Back in 2017, “That Time You” took its first steps—a blog that humorously and inspiringly chronicled the chaos of everyday life. It was a canvas for what I referred to as “gaffes with glory” (what others may call hot mess success tales) and also resolutions for how to tackle seemingly insurmountable challenges, plus personal victories within the daily hustle. I've never had all the answers, and truth be told, I still don't. Yet, I spoke the language of the Hot Mess and Walking Disaster, understanding that we don't need to have it all figured out or succeed at everything to truly grasp our purpose.

However, 2021 brought a drastic turn: I faced a Stage 3 cancer diagnosis and tragically lost my mother during my sixth round of chemotherapy.

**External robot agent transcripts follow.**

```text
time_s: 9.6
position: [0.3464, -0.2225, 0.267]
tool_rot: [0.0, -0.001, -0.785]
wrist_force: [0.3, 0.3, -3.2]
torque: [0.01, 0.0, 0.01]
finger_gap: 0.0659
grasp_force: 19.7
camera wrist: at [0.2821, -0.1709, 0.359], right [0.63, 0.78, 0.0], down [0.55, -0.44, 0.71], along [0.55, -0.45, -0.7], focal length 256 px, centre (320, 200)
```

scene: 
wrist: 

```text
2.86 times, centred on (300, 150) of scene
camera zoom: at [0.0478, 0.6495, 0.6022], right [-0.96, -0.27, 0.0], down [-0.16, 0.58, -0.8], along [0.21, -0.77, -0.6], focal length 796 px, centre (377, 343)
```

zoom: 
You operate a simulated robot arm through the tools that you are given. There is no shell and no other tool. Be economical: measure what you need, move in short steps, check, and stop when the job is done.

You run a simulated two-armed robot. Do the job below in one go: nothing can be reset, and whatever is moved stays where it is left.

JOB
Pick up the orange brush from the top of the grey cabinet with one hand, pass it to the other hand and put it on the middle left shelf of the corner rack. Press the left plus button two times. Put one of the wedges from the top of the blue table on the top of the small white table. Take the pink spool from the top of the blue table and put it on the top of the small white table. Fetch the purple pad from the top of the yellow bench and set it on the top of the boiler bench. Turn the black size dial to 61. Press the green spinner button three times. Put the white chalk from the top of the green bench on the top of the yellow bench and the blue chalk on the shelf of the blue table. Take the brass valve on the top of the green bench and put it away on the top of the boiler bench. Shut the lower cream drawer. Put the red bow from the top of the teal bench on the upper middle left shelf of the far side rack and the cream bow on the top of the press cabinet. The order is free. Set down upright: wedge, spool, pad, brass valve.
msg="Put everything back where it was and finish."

My path forward seemed impossible. Stumbling took on a whole new weight—it became a burden I struggled to carry in a place where trust felt elusive. “That Time You” evolved at that point because I evolved. Stripped of my plans and the future I had envisioned, I found solace in my one constant: my faith.

Since surviving cancer (and the loss of a parent for the second time in a two-year period), I transitioned into a full-time editing role and also poured my energy into contributing monthly to three different magazines. “That Time You” was put on a purposeful pause—two years for recovery, rediscovery, and revision. I'm gearing up for a relaunch. This time around, whatever I share with you will be rooted in the wealth of experiences I’ve gained over the past three years, because sometimes stumbling becomes an essential part of our path, forcing us to dust off our fuzzy socks and bravely venture forward, wiser.

“That Time You” lives on, on this site, and I do promise to continue to share my misadventures with meaning and celebrate blunders alongside triumphs. Yet, I’ll be chronicling the certain enlightenment amidst life's darkness—a testament to faith and, hopefully, a guide for uncovering God's presence in every situation, whether it's the mundane or the profoundly challenging.

 

Thank you for being a part of this journey.